**Task prompt**: Supply the part of the text provided that comes after its last sentence.

--- START Text provided ---

Dorado was eligible to apply for Deferred Action for Childhood Arrivals (DACA), which provides work authorization and temporary relief from deportation for undocumented immigrants who came to the United States as children. But by the time she reached the required age, then President Donald Trump moved to end the Obama-era program.

After years of waiting, Dorado was finally able to apply for status last December, when a federal judge ordered the Trump administration to accept new applications. By June, as many as 81,000 undocumented youth had applied for DACA for the first time since the program reopened, but a growing backlog has left Dorado and thousands of prospective Dreamers in limbo—and vulnerable—again.

Last week, their hopes turned into disappointment after a Texas judge ruled against DACA and barred the federal government from granting initial requests, at least for the time being.

In a case brought by Texas and a coalition of Republican-led states challenging the legality of DACA, U.S. District Court Judge Andrew Hanen determined that the creation and operation of DACA was unlawful and violated the Administrative Procedure Act. The long-awaited decision doesn’t impact the more than 600,000 Dreamers who currently have status under DACA; it instructs the Department of Homeland Security (DHS) to continue to accept applications and requests for renewals. But it puts on hold the approval of new cases like Dorado’s.

“It was a huge blow,” she says. “I remember just getting really emotional thinking back to all of the plans that I had for for when I finally got DACA and all the hope that I felt getting the second opportunity and the effort that I put in when I was applying.” 

In June, as DACA turned 9 years old, I wrote about six first-time applicants who shared “how being undocumented runs deep.” They described feeling trapped because of their uncertain immigration status in the country, missing out on milestone experiences in high school, and having to jump through hoops to achieve their educational goals. For the lucky few who got approved before Judge Hanen’s decision came out, having DACA has offered a sense of relief and security, even if temporary. As Mexican-born Miranda Lovaas described to me:

I think I bawled for two hours straight when I was approved. I was excited, but also feeling survivor’s guilt. For so many people, it’s too late to make a difference for their lives, whether they’ve already been deported, whether they have died in this country while being undocumented, whether they would have been able to apply and gotten approved, but maybe they got arrested and now that hurts their chances.

It took me being 25 for this to happen. It makes me sad for the 16-year-old me who had to lie to her friends about why she couldn’t do this, why she couldn’t do that. It makes me sad for the 18-year-old me who was petrified at the thought of becoming an adult and still not having legal documents. I can’t tell you how many nights I stayed up as a kid just hoping that something would give before I became a legal adult, and of course it didn’t.

For countless others like Dorado, this latest setback feels like having something taken from them a second time. “I’m back to where I began the first time when I was eligible but it got ended before I could apply,” she says. “Back to square one.”

--- END Text provided ---
--- START Stored data ---

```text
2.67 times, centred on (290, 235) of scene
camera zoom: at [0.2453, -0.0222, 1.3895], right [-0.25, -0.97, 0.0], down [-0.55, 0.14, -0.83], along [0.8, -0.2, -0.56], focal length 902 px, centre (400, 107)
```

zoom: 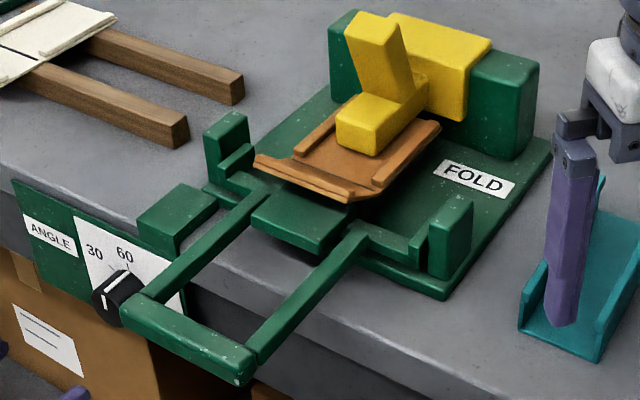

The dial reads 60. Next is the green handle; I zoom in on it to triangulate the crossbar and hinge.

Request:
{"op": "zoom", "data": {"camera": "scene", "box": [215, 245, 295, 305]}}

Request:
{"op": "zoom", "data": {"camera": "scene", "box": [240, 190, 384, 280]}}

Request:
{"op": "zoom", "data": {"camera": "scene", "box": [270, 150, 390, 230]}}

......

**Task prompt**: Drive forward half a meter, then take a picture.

--- END Stored data ---

**Response for this exercise**:
Although she rushed to submit her application in December, her biometrics appointment wasn’t scheduled until May due to delayed processing times. Now, Dorado adds, DHS is holding on to background information and $495 individual application fees from thousands of people like her. “We get so close and then it is taken away so easily. It’s even more frustrating seeing how just one person decides the future of so many people.”

But not all is lost. The Biden administration has indicated it will appeal the “deeply disappointing”—though hardly surprising in light of Judge Hanen’s background—ruling and the Department of Homeland Security is expected to issue a rule that would strengthen DACA in the near future. The president and Democratic legislators have also called on Congress to pass the American Dream and Promise Act, which would provide a path to citizenship for as many as 2.5 million undocumented immigrants, including Dreamers. The bill passed the House in March but stalled in the Senate.

“It is my fervent hope that through reconciliation or other means, Congress will finally provide security to all Dreamers, who have lived too long in fear,” Biden said in a statement following the adverse decision from the Texas court. During a CNN town hall this week, he emphasized that Dreamers should be able to stay in the United States. Meanwhile, Senate Democrats have released a $3.5 trillion reconciliation package including a provision that could provide a path to citizenship for Dreamers and other undocumented immigrants, by bypassing the filibuster. The proposal appears to have the support of Sen. Joe Manchin.

Immigrant rights advocates and Dreamers like Dorado say Judge Hanen’s decision only reinforces the need for a permanent solution. “This is not the first attack on DACA, it likely will not be the last,” she says. Dorado was looking forward to getting a job to help cover costs with college and support her parents. She was also hoping to visit family members in Bolivia of whom she has virtually no recollection. Perhaps more importantly, she wanted to have some reassurance that all the sacrifice and hard work hasn’t been in vain. “The whole thing has been waiting: waiting for the decision, for our applications, and now we’re waiting to see what happens next.”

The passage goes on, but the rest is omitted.